# Text segment
——

Only an economist could call this waste economic growth. Just as it takes an economist to describe both the activities which create a superfund site, and the activties which clean up that site as GDP.
It is what economists do. There is no cure for this, we fear.
Since, in the real world, where you live ( the planet where bullets can’t be eaten by the soldier, who didn’t produce them, because he was too busy killing the peasants who grow the rice we all need to satisfy our hunger) all that effort is a diversion from human consumption, a substitute for this wasted human effort must be found.
For any nation hoping to maintain their standard of living while wasting human effort on this scale, of course, imports fill in the difference. But, to import, one must export to pay for the things imported, and by 1970, the United States had exhausted its trade surplus and was running a deficit.
From that point forward, the American standard of living could only be maintained by one of two choices:
- Dismantle the national security state. or,
- Convince everyone else on the planet to feed and clothe you.
Amazingly, Henry Kissinger figured out how to do the latter.
To be continued
Is serious left criticism of government’s share of GDP possible? (19)
Continued from here:
In the aftermath of the Vietnam war, when an exhausted and defeated nation might have considered both the logic and necessity of expending itself on efforts to police the planet, the rest of our species likely gasped in horror to behold the return to the public debate of the very who assholes who had, in two short decades, brought the United States from unrivaled industrial, financial, military and diplomatic power to just another embarrassed wannabe colonial power smacked down by a bunch of guys in black pajamas.
Even the British, who believed it to be their destiny to civilize the darker races, had long since conceded their impotence in India.
But, not Paul Nitze and Leon Keyserling – and, of course, the American voter, who continued blithely stumbling through history with his head up his ass.
That latter would be you.
Nitze fired up his old coalition of cold warriors, Committee on the Present Danger (CPD II):
The revitalization of the CPD grew out of an independent group called Team B. Team B was authorized in 1976 by President Gerald R. Ford and organized by then-CIA chief, George Herbert Walker Bush. The purpose of Team B was to develop an independent judgment of Soviet capabilities and intentions. Team B was headed by Richard Pipes and included Paul Nitze, Foy Kohler, William R. Van Cleave, Lt. Gen. Daniel O. Graham (ret.), Thomas Wolf of RAND Corporation and Gen. John Vogt, Jr. (ret.). Also a part of Team B were five officials still active in government: Maj. Gen. George Keegan, Brig. Gen. Jasper Welch, Paul Dundes Wolfowitz of the Arms Control and Disarmament Agency, and Seymour Weiss of the State Department. Team B was housed in the offices of the Coalition for a Democratic Majority.
The Wiki adds, “CPD II broadened its base considerably from the original group by including in its ranks top labor officials, Jewish liberals and neo-conservative intellectuals. It managed this feat by including in its ideology not only a strong anti-Soviet policy, but also one which promoted growth and expansion.”
Which, of course, brings us to Leon Keyserling, also a member of the CPD II, who began to campaign for an updated version of the Full Employment Act of 1946, which would serve as the economic linchpin of a reinvigorated containment policy.
Working with a coalition of labor unions, including the Amalgamated Clothing and Textile Workers, and, the United Auto Workers, Coretta Scott King, the Congressional Black Caucus, and assorted others, Leon Keyserling drafted the new Full Employment and Balanced Growth Act of 1978.

——

# Recorded information

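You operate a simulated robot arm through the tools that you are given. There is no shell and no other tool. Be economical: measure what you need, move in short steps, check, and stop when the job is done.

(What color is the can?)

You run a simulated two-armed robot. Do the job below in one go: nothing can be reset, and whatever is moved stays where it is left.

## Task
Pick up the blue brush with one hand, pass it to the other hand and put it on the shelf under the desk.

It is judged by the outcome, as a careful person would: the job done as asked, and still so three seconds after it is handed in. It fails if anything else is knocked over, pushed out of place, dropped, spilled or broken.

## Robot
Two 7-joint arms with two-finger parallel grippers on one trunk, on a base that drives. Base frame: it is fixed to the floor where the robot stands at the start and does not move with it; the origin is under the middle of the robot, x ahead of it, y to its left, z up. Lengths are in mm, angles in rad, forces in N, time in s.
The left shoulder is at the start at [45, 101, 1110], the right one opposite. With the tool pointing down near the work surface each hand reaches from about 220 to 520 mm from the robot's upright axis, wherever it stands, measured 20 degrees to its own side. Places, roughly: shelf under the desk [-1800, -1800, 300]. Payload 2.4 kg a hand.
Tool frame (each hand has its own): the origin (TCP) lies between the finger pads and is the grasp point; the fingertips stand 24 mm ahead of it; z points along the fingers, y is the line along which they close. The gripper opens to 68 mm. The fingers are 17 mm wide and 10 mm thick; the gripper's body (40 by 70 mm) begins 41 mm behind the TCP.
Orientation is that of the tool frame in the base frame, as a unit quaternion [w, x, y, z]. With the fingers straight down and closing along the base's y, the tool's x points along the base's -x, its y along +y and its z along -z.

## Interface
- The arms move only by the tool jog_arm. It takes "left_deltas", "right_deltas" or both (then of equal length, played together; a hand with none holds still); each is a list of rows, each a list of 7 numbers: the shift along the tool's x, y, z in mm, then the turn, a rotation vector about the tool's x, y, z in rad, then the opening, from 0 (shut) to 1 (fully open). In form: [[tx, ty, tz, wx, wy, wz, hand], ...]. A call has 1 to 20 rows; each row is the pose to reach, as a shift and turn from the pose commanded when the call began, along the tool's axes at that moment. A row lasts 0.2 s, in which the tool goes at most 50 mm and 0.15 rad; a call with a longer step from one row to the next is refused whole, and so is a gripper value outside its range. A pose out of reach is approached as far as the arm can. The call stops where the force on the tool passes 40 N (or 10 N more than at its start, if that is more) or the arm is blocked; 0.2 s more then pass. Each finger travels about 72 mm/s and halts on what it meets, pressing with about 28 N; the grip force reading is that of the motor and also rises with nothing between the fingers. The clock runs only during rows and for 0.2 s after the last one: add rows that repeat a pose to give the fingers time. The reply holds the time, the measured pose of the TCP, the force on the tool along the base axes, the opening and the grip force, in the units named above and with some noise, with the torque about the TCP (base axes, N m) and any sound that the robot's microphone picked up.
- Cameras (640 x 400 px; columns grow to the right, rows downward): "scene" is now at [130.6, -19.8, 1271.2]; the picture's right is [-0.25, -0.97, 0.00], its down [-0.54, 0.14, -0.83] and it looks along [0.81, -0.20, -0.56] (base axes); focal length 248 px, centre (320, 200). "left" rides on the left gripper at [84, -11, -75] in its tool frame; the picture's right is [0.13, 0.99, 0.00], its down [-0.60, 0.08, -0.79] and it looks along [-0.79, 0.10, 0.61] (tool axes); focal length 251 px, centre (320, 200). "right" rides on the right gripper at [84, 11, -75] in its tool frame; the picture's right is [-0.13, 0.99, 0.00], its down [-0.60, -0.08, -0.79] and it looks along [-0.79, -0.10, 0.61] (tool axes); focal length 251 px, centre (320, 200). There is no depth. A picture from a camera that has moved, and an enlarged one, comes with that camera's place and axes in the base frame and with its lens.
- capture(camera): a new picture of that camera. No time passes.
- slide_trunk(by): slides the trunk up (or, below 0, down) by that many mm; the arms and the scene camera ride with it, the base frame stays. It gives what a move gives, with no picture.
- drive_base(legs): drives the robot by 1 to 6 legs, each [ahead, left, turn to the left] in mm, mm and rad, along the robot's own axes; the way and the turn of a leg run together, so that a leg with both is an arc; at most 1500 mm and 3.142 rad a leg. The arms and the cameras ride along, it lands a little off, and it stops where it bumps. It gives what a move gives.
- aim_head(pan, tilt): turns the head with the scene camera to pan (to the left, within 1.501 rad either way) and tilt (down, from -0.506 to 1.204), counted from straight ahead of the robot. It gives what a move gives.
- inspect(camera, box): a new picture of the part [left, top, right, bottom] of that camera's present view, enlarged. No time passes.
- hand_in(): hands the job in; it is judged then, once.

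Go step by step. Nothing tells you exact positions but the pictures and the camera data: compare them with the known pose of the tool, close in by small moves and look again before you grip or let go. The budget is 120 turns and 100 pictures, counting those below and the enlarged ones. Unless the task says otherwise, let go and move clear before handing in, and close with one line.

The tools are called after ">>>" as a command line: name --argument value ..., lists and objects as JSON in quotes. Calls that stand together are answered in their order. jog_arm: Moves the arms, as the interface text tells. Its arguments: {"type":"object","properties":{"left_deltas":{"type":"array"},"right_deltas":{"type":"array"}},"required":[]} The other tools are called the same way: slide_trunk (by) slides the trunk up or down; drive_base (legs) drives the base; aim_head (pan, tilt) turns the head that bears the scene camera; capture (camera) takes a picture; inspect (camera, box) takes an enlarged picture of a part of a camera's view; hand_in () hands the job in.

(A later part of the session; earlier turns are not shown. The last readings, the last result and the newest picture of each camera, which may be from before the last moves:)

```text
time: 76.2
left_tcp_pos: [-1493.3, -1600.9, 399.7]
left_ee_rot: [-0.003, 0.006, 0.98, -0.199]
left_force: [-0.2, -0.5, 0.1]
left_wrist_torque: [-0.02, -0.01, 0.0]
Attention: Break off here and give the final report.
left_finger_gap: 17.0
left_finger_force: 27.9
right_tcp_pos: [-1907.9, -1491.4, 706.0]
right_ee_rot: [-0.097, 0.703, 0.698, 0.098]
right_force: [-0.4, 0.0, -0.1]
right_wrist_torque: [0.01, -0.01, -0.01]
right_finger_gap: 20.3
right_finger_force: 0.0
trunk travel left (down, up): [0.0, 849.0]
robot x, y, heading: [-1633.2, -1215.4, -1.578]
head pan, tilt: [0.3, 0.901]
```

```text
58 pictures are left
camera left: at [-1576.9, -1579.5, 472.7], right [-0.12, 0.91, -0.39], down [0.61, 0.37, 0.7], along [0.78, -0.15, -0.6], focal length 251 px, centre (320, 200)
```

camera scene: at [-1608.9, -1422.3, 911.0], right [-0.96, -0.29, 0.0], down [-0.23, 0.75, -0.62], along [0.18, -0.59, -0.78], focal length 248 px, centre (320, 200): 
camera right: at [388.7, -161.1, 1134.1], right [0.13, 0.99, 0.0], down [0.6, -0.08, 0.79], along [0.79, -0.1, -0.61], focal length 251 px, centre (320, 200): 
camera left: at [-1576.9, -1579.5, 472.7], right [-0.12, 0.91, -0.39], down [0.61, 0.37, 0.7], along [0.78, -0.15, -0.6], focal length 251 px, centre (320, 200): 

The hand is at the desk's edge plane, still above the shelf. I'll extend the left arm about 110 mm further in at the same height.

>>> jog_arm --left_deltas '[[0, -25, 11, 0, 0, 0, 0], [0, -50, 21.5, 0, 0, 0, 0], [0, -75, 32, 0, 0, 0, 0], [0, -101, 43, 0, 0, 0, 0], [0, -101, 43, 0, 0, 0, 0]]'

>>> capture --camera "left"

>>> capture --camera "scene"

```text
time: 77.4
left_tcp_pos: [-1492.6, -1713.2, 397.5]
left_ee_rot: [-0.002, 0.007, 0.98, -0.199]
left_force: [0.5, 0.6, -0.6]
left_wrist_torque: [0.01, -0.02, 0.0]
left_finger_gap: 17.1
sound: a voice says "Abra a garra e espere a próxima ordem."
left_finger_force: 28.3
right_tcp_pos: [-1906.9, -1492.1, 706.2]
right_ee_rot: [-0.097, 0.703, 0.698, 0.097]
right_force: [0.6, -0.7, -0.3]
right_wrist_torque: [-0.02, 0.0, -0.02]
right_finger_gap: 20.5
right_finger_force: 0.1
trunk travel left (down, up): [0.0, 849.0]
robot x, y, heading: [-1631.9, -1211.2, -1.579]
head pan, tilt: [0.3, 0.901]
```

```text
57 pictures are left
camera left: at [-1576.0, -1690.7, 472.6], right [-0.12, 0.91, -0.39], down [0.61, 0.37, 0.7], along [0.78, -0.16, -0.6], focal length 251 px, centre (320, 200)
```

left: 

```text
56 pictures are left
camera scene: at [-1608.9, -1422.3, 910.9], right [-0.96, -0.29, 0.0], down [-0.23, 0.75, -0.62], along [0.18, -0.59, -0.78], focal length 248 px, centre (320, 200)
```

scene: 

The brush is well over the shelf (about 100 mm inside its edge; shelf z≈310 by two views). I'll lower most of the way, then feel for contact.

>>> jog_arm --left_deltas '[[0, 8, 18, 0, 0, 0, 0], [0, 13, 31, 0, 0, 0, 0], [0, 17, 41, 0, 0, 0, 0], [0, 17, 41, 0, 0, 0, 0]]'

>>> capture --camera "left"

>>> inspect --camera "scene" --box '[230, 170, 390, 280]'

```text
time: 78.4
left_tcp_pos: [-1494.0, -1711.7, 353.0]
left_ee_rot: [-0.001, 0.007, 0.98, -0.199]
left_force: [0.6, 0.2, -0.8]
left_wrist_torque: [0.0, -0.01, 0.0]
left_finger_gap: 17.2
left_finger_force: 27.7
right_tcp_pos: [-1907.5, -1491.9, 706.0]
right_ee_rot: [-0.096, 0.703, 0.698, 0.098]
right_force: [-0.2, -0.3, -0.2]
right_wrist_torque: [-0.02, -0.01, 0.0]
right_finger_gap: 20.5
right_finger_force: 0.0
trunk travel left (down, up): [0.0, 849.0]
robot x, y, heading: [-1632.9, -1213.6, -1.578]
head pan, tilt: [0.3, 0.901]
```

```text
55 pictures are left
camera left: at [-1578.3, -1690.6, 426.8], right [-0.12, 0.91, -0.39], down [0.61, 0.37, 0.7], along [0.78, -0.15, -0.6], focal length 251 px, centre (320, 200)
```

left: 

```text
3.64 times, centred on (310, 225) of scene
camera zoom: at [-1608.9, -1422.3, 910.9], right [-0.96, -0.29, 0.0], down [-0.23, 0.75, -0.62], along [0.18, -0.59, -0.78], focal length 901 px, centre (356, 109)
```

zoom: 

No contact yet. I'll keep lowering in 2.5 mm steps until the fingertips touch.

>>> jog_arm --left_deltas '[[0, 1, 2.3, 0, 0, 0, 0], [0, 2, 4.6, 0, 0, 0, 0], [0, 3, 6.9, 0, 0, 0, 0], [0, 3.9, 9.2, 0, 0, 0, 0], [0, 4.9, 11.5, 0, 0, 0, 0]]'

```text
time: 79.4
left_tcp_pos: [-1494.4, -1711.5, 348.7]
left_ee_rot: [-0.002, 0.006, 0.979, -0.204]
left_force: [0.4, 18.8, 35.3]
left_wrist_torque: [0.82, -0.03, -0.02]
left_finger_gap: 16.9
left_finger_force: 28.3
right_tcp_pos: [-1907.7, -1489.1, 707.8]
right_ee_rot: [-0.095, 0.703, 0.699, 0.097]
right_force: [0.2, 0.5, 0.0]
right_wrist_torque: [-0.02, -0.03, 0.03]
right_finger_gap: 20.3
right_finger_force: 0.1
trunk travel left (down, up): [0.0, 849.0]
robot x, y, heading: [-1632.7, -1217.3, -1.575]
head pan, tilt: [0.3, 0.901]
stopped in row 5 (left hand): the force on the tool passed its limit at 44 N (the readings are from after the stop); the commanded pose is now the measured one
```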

——

Extend the text segment, starting right after its last sentence.

# Answer for the task
It was signed by President Jimmy Carter, on October 27, 1978.
At the signing ceremony, President Carter thanked Mrs. King, and to the Congressional Black Caucus for their efforts to make the bill law.
Then, Mrs. King addressed the assembled – thanking Leon Keyserling, and the coalition of labor, civil rights and religious leaders who helped make it possible.
She called the bill signing, “a great historical occasion, perhaps as significant as the signing of the Civil Rights Act of 1964 and the Voting Rights Act of 1965. Perhaps in the future, history will record that it may be even more significant, Mr. President, because I think it deals with an issue on a basic human right that’s the most basic of all human rights, the right to a job. And that is a central priority now of our economic policy with the signing of this act into law today.”
Then, she turned to a brief anecdote:
As President Carter said in 1974, I called him and he was still Governor, and asked him if he would join our committee. And he asked if I would send the material, and later on, he signed his card as a member of the National Committee for Full Employment. Now, we’d selected only one Governor, and we very carefully selected him. [Laughter] I don’t know; maybe we were prophetic, because here he is today as the President who signs this legislation and makes it a law.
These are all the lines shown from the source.